REQUIRED WORK:
What does the text shown say from "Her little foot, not" through "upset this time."? Give the exact wording.

TEXT SHOWN:
┌──
When Claire proudly approached me with a handful of little screws and nuts, my first thoughts were that either a) she grabbed them off of a closet shelf, or b) they just disassembled their own beds. I’ve seen enough Blues Clues episodes to know a good mystery when I see one.
When I entered their room, I saw various items from their closet shelves in disarray around their room, all things I try to keep out of reach — parenting books we’ve long outgrown, sticker sets reserved for a rainy day, the fishing game that just begs to have its little fish tossed around the room willy nilly. Their closet shelf system is supposed to be a means of swift organization. In real life though, it’s the place where I put crap that I don’t know what else to do with.
“Oh, girls,” I muttered as I bent down to pick up the crap, urging them to do the same, saving a few other choice words for the silence of my head.
And that’s when I saw it. A shard of painted modeling clay discarded carelessly on the floor, it’s matching pieces strewn nearby.
It’s a memento from the NICU: Rachel’s ever so tiny footprint imprinted on a modeling clay heart, painted and adorned with her name and the date on the back. I have one for each girl, lovingly created by the nurses and hung in the front hall of the unit, released to us along with our babies when they were strong enough to come home. It’s a token of where our journey began; a reminder of how far we’ve come.
Her little foot, not even two inches in length, was broken into pieces.
And I felt my own heart break into a million pieces.
I couldn’t help it. I bit my quivering lip and squeezed my eyes shut as the tears started falling. I hate crying in front of the girls. I know they need to know I’m human, but it really freaks them out, and right now I didn’t want to have to console them. I needed to be the one who was upset this time.
└──
SUPPLIED INFORMATION:
┌──
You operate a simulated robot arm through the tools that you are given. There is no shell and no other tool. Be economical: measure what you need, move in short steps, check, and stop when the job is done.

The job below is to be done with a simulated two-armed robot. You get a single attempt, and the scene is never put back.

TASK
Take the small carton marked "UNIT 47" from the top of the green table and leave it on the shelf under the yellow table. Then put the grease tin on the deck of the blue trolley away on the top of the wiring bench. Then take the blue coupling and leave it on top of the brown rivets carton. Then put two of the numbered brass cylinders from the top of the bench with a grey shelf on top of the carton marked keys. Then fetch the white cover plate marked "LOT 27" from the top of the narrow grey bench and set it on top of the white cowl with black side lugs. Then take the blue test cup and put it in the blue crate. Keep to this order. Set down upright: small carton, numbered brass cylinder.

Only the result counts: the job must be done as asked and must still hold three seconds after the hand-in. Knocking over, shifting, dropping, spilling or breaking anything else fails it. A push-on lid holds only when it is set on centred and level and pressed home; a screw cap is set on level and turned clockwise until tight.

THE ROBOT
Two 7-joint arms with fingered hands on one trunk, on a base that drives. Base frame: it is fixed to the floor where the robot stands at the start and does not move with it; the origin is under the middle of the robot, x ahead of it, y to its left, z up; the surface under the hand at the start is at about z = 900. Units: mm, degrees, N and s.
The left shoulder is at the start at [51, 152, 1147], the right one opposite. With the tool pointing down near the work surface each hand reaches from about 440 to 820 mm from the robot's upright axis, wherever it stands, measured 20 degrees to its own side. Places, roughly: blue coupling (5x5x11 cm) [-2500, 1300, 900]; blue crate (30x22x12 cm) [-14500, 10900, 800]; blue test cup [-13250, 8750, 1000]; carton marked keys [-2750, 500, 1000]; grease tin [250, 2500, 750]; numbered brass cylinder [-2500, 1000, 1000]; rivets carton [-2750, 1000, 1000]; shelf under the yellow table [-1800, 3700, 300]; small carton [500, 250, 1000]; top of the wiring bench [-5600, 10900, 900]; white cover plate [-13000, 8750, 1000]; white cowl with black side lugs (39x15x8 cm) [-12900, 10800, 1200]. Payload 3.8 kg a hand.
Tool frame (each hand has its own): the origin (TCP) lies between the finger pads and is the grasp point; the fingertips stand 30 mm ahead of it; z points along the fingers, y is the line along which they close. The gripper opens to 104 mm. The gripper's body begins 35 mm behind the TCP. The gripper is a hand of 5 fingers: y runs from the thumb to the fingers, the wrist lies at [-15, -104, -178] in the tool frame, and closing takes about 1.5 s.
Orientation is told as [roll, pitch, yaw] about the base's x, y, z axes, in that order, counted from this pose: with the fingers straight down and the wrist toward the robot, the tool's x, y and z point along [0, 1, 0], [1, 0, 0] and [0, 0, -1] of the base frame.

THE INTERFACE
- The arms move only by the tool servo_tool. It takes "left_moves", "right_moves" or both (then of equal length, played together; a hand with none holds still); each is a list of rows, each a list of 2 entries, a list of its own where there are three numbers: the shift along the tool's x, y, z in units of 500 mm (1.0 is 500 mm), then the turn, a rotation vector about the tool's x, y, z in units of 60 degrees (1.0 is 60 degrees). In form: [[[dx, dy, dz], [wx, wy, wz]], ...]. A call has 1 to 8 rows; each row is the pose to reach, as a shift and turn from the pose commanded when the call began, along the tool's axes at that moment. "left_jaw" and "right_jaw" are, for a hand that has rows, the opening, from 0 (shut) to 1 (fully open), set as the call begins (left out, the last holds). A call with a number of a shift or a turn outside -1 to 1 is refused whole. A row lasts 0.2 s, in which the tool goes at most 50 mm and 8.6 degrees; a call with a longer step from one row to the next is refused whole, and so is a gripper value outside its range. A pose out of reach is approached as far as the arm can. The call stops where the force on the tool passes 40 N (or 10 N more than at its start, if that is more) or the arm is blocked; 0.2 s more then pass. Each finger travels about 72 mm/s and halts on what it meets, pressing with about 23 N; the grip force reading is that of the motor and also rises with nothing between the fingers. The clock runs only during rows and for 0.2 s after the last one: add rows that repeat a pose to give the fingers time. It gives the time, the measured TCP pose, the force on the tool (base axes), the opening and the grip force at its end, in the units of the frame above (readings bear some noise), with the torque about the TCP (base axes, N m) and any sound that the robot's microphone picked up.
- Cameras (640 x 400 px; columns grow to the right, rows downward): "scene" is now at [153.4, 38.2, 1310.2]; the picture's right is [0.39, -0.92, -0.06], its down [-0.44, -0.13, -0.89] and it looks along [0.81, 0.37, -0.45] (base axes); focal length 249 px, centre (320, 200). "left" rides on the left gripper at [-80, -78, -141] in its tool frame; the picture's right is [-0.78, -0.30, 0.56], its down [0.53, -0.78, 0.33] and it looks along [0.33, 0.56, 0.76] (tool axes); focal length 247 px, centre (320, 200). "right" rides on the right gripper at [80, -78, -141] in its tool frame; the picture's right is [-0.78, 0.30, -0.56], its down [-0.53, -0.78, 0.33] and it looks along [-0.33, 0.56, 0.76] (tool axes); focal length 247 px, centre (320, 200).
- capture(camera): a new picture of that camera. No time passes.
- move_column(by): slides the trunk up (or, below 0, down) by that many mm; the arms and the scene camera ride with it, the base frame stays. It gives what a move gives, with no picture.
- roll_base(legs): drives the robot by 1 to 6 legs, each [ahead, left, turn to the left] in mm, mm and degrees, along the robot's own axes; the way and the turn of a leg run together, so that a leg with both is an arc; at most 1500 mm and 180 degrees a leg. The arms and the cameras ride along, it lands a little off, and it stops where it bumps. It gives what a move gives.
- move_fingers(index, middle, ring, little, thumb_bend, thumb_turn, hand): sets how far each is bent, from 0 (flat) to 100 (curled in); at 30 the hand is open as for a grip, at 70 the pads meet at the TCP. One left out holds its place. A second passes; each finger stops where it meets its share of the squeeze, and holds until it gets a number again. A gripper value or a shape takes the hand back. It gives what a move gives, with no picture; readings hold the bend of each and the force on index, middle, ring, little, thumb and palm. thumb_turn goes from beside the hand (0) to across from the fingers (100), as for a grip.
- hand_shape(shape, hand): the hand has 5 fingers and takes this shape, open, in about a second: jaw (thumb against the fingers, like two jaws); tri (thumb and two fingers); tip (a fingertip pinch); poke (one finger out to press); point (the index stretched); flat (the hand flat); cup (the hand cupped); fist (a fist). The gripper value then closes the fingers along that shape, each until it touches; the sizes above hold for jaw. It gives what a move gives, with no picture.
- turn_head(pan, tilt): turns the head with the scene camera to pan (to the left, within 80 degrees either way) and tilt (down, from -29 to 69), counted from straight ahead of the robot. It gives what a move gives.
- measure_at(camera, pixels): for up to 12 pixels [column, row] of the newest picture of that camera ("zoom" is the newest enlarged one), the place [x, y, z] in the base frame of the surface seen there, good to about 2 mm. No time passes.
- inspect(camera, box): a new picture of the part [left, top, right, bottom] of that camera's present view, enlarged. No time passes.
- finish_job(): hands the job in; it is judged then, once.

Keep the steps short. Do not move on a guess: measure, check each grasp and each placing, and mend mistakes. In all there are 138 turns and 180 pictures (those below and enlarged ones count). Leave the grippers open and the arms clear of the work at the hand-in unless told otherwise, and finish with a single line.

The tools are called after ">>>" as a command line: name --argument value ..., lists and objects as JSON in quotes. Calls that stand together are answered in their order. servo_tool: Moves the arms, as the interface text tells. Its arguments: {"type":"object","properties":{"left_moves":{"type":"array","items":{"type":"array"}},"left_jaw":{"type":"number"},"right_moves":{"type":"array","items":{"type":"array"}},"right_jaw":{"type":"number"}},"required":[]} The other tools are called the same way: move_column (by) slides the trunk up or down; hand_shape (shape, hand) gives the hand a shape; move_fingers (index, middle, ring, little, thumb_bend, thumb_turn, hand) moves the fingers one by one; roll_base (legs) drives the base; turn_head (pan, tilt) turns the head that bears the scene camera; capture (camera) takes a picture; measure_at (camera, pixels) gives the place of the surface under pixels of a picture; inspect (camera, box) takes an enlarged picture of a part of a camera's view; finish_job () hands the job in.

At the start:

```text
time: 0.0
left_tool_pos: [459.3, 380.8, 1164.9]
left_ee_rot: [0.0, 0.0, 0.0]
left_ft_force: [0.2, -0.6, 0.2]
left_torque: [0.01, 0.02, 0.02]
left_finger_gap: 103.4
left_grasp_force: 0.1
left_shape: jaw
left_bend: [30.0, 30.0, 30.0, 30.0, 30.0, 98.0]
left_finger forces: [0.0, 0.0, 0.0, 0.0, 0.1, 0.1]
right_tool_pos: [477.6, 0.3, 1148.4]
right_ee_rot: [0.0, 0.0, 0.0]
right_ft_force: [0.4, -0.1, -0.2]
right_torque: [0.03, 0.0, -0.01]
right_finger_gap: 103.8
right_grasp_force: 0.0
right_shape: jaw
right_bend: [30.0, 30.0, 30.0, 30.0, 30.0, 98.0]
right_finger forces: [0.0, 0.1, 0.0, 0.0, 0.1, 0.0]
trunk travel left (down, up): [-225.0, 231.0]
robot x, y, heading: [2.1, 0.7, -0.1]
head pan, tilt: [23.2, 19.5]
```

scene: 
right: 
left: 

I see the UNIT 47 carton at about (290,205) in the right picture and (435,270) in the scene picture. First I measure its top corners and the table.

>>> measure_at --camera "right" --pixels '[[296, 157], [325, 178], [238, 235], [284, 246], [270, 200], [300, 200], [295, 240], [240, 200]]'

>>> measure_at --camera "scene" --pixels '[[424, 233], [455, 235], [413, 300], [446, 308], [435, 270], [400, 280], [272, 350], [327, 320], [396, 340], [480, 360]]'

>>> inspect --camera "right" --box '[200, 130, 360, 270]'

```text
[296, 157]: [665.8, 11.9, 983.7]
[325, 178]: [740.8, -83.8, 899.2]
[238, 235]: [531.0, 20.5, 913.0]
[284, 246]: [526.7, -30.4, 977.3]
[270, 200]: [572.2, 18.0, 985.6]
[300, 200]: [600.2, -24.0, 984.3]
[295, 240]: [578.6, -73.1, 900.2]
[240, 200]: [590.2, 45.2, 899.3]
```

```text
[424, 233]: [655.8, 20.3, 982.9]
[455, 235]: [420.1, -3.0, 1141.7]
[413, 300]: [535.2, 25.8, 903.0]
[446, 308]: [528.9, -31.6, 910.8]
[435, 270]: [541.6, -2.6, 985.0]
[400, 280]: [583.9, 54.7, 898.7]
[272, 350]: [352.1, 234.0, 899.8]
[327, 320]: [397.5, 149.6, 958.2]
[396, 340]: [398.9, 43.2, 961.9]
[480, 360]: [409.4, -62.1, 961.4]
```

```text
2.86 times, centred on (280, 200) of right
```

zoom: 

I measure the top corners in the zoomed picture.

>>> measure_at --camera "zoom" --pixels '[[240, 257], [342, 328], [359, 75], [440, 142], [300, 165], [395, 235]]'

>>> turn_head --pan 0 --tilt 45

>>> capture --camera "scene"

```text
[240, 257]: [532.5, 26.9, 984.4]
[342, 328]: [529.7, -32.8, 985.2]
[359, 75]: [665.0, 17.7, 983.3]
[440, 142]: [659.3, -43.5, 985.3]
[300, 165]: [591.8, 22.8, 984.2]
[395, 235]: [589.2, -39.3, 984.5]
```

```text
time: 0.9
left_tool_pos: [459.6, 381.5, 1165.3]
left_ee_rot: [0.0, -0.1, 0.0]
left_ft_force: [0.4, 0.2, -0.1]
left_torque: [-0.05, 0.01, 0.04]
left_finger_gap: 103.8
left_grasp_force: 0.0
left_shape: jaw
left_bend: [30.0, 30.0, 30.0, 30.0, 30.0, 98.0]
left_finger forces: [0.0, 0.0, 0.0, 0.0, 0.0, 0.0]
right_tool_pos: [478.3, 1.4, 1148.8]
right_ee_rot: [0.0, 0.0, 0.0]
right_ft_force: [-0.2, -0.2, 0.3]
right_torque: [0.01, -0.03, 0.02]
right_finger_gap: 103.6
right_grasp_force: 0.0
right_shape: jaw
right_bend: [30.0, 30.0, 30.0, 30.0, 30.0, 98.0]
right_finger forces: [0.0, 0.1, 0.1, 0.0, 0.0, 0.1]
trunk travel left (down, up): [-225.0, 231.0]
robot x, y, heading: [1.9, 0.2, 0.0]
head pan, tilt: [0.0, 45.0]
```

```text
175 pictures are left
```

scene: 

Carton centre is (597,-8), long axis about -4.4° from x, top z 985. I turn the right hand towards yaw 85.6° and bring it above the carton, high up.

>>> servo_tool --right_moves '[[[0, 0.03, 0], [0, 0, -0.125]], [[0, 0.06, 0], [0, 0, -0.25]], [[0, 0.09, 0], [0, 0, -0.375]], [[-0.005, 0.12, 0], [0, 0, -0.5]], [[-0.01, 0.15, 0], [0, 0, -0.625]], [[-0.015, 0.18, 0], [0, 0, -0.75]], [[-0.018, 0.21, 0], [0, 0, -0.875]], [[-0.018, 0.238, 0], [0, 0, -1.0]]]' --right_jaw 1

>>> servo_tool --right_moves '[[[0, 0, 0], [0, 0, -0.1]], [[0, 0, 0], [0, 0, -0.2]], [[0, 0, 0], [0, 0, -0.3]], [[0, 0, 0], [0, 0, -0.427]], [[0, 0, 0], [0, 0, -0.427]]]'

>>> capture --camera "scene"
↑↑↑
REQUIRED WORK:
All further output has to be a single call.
└──
COMPLETE RESPONSE:
Her little foot, not even two inches in length, was broken into pieces.
And I felt my own heart break into a million pieces.
I couldn’t help it. I bit my quivering lip and squeezed my eyes shut as the tears started falling. I hate crying in front of the girls. I know they need to know I’m human, but it really freaks them out, and right now I didn’t want to have to console them. I needed to be the one who was upset this time.